Anyway, Chuck’s most famous and characteristic cartoon is not a Road Runner opus but a thing called One Froggy Evening, a dialogue-less short in which a green frog in tie and tails does an Al Jolson number.

And that’s why Phoenix has a thing about frogs.

All right, the point is strained. But where else in popular culture do we find the anthropomorphized amphibians that Phoenicians adore? They’re not based on Jim Henson’s Kermit, nor do they owe anything to Kenneth Grahame's Toad of Toad Hall. We rest our case.


The sprawling, pseudo-Spanish Colonial resort where we have a room is the called the Pointe at Squaw Peak. You shuttle from building to building in golf carts.
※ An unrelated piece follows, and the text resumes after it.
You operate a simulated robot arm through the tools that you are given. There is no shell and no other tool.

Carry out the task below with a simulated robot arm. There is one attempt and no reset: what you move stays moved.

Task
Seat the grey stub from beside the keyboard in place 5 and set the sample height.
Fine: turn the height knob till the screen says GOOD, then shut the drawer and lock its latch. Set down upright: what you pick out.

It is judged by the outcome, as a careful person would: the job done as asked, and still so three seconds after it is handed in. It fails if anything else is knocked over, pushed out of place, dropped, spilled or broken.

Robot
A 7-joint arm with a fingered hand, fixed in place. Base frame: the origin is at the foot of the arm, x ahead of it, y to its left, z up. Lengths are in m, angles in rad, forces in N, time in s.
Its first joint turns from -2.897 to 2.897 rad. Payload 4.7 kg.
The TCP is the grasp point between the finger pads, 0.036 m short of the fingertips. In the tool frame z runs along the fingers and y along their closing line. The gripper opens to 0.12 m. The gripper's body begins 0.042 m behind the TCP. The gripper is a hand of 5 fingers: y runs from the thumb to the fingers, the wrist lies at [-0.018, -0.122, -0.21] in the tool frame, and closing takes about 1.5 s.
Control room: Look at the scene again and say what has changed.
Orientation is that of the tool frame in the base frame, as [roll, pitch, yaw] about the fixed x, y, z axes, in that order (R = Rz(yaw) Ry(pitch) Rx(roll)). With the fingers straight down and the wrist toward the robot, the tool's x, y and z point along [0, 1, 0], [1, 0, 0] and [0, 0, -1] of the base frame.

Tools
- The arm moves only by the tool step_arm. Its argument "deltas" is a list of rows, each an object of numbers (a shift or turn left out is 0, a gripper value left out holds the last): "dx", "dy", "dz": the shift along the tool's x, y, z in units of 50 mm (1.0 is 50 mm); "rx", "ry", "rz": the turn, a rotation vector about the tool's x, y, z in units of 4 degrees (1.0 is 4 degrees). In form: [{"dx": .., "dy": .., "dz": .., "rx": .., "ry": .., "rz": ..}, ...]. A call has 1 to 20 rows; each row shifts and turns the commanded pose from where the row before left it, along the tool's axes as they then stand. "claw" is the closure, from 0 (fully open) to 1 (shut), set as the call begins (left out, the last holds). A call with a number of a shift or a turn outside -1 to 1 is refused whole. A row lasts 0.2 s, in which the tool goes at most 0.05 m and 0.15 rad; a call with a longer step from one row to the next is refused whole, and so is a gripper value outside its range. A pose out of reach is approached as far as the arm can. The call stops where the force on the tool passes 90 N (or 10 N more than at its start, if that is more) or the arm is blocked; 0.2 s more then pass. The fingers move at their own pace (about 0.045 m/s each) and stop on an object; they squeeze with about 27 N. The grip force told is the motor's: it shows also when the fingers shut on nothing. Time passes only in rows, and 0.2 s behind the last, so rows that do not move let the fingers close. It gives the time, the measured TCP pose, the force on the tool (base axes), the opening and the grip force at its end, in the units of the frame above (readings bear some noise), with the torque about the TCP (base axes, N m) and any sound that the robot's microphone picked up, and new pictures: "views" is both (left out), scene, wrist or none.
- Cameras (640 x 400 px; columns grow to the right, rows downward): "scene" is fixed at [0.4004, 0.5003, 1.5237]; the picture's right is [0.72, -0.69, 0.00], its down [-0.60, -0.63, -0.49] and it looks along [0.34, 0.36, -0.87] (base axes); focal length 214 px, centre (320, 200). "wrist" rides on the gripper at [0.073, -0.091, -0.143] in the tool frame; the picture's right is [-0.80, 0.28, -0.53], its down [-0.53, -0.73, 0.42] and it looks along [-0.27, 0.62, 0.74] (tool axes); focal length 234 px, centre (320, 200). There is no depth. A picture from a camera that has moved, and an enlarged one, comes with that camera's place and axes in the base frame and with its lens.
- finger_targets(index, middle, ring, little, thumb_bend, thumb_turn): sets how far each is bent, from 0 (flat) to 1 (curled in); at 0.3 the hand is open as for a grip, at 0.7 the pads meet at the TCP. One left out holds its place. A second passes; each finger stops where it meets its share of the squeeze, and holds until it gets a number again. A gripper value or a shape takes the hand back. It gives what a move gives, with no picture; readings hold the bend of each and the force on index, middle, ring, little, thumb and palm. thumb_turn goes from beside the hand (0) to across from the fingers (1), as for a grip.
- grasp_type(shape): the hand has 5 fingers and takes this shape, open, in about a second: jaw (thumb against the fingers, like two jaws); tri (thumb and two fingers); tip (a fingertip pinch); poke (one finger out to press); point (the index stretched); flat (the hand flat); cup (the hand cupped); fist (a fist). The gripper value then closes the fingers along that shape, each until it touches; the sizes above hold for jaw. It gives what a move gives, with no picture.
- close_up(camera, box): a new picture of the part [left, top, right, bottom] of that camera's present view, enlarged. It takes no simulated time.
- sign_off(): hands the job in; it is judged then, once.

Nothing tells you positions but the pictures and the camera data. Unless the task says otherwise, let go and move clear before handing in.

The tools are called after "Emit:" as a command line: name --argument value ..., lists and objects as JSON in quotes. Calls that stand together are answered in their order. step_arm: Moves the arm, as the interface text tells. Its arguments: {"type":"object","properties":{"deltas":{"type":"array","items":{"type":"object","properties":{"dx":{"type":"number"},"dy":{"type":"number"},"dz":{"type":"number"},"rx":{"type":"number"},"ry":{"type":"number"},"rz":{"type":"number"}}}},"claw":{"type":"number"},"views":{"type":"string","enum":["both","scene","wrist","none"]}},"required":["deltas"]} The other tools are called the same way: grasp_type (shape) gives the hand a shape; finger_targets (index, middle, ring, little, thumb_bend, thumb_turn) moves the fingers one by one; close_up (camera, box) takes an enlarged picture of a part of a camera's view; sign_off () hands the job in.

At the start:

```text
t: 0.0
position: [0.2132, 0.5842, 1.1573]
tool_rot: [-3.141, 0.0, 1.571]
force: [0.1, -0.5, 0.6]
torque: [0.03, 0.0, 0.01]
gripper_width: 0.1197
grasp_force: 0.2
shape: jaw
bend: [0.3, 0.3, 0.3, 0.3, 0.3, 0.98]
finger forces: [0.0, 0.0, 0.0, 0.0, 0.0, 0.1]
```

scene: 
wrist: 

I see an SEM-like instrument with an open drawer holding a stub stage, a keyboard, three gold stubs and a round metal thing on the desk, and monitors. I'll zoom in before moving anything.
Everywhere green depths of vegetation (imported from kinder climates), tangles of vines shade arched balconies, surround trickling fountains. Our haciendalike room offers minibar, minifridge, room service menu written in French, two TVs, two king-size beds. Our balcony overlooks a glittering swimming pool from which rise echoed splashings and mur-murings in French.

I fill the ice bucket in the exterior hallway outside our suite. I intend to empty the ice into a towel and wrap it around my left hand, because I have burned my index finger trying to flip aside the trunk-lid keyhole ornament on the Caddy. The thin slivers melt over the sides of the bucket during the three-yard walk back to my door. Beyond the building, I can see the close peaks, barren pink and grey ground, chunked with white stones and scrubby bushes.

The air conditioner in the room clicks on and off. My refuge. I feel I’m waiting for something. Waiting for my body to feel normal, which it won’t in this cold, odorless wind tunnel with beds.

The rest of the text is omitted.